** What is needed **
Copy exactly the lines of the records below, and only those lines, beginning with the line that contains "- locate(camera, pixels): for" and ending with the line that contains "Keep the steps". Format the lines as a JSON array of strings and drop empty lines.

[begin Entries provided]

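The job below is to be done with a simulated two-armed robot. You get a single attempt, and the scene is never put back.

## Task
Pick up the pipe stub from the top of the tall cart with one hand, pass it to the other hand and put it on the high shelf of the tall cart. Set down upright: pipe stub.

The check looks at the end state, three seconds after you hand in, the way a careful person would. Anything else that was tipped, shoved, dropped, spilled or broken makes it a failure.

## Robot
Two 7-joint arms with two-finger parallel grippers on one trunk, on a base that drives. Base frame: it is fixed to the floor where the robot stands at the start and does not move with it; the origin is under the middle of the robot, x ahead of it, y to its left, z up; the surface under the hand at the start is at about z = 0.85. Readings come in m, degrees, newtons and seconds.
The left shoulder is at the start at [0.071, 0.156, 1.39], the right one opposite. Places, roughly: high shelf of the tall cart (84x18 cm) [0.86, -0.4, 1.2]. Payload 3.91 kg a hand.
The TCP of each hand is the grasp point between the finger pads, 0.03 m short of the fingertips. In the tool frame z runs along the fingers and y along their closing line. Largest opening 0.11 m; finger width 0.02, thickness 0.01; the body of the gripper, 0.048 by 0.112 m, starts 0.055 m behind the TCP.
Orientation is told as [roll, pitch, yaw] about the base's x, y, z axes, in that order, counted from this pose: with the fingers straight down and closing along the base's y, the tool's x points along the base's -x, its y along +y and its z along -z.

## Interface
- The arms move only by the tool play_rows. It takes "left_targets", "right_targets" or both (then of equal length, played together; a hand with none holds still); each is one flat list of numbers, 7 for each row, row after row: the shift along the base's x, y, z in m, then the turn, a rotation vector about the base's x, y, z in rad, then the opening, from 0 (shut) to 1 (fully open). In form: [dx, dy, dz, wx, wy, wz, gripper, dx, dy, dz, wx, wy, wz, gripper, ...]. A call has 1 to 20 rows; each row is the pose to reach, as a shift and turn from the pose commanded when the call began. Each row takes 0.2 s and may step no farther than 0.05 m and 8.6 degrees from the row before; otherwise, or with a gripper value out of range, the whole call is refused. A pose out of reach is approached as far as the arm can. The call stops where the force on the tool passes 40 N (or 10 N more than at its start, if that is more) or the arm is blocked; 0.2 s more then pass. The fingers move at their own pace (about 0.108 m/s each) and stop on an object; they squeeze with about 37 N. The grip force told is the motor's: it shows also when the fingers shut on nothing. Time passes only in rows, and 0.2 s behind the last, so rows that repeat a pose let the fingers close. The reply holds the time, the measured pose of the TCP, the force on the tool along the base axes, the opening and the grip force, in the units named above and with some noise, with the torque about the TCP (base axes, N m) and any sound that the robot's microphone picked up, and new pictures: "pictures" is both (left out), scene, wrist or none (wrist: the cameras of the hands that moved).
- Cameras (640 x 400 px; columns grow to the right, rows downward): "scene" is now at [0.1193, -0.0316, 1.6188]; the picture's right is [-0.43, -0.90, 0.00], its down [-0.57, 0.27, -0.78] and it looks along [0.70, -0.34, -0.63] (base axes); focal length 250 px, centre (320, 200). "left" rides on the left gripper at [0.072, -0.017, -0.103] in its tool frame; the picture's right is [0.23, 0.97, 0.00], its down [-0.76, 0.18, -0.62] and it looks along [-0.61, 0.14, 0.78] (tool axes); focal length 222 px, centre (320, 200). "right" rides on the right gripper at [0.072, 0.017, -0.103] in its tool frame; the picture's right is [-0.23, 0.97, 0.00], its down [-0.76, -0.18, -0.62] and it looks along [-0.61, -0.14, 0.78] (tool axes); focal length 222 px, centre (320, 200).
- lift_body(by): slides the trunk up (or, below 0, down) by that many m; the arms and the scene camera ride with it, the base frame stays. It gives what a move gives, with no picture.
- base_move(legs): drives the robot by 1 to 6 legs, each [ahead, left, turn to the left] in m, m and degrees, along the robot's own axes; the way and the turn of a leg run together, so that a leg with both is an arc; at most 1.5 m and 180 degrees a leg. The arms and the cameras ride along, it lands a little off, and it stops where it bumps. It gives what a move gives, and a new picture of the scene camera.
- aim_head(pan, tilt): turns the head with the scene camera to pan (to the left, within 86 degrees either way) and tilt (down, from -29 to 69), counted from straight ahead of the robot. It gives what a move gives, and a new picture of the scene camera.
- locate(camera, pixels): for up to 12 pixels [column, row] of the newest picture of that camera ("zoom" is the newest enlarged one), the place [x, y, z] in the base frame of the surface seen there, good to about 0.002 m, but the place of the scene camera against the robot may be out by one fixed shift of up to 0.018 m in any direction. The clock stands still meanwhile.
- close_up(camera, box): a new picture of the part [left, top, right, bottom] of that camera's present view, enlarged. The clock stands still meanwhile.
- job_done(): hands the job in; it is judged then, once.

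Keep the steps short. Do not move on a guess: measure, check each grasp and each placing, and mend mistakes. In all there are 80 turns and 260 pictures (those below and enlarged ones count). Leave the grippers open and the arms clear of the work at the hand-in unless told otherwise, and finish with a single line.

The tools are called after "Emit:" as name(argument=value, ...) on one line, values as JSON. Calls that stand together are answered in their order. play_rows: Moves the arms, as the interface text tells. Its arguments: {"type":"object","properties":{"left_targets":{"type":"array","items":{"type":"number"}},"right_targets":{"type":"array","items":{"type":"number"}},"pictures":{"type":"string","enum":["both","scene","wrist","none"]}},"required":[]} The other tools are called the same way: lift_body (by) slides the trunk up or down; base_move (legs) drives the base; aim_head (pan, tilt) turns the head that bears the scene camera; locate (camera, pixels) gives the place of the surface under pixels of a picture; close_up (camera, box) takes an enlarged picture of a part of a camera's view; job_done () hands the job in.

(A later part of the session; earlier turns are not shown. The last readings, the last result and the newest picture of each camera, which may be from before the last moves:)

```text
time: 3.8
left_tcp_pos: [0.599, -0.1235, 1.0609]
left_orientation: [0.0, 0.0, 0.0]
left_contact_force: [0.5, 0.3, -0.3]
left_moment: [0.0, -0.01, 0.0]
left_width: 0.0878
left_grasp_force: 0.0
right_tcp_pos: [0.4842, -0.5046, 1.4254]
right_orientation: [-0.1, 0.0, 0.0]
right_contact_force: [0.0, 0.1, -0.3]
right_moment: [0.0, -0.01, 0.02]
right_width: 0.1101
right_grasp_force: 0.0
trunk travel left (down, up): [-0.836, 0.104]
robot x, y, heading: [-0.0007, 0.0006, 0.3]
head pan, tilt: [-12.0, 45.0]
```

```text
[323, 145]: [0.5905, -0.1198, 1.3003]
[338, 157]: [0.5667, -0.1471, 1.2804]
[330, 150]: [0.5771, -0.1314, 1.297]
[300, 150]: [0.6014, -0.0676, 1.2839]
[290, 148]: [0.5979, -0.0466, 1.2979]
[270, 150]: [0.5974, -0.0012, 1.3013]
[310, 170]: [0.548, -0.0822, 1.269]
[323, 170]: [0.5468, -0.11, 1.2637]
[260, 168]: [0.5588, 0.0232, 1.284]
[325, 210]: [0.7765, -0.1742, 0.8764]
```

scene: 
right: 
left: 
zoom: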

[end Entries provided]
[begin Entries provided]

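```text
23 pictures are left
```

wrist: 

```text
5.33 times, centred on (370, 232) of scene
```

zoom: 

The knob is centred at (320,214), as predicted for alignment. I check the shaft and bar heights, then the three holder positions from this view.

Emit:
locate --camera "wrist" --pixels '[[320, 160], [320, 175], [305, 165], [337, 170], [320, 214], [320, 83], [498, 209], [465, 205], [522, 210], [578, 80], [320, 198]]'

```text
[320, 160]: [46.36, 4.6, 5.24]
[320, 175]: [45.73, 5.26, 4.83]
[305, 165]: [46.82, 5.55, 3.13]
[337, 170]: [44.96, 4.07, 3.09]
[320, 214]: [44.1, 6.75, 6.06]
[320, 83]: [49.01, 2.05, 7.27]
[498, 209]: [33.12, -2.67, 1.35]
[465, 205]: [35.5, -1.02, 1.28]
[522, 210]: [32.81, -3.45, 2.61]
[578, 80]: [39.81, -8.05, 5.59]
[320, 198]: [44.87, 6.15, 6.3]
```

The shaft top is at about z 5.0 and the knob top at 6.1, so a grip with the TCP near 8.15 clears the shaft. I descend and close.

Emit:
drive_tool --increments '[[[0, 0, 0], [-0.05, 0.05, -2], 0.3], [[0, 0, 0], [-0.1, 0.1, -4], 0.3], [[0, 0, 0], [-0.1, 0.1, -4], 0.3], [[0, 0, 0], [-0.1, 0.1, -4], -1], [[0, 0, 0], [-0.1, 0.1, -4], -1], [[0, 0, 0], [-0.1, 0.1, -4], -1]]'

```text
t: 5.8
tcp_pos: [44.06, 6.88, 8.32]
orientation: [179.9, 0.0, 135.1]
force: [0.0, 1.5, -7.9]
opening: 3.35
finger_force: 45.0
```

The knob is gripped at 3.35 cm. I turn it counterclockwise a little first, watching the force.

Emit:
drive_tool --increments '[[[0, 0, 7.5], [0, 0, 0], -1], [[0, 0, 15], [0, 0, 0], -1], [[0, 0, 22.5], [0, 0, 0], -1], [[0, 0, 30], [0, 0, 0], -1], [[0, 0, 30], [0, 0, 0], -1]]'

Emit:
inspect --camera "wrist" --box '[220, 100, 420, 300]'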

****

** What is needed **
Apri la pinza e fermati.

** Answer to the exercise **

[end Entries provided]

** Answer to the exercise **
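[
  "- locate(camera, pixels): for up to 12 pixels [column, row] of the newest picture of that camera (\"zoom\" is the newest enlarged one), the place [x, y, z] in the base frame of the surface seen there, good to about 0.002 m, but the place of the scene camera against the robot may be out by one fixed shift of up to 0.018 m in any direction. The clock stands still meanwhile.",
  "- close_up(camera, box): a new picture of the part [left, top, right, bottom] of that camera's present view, enlarged. The clock stands still meanwhile.",
  "- job_done(): hands the job in; it is judged then, once.",
  "Keep the steps short. Do not move on a guess: measure, check each grasp and each placing, and mend mistakes. In all there are 80 turns and 260 pictures (those below and enlarged ones count). Leave the grippers open and the arms clear of the work at the hand-in unless told otherwise, and finish with a single line."
]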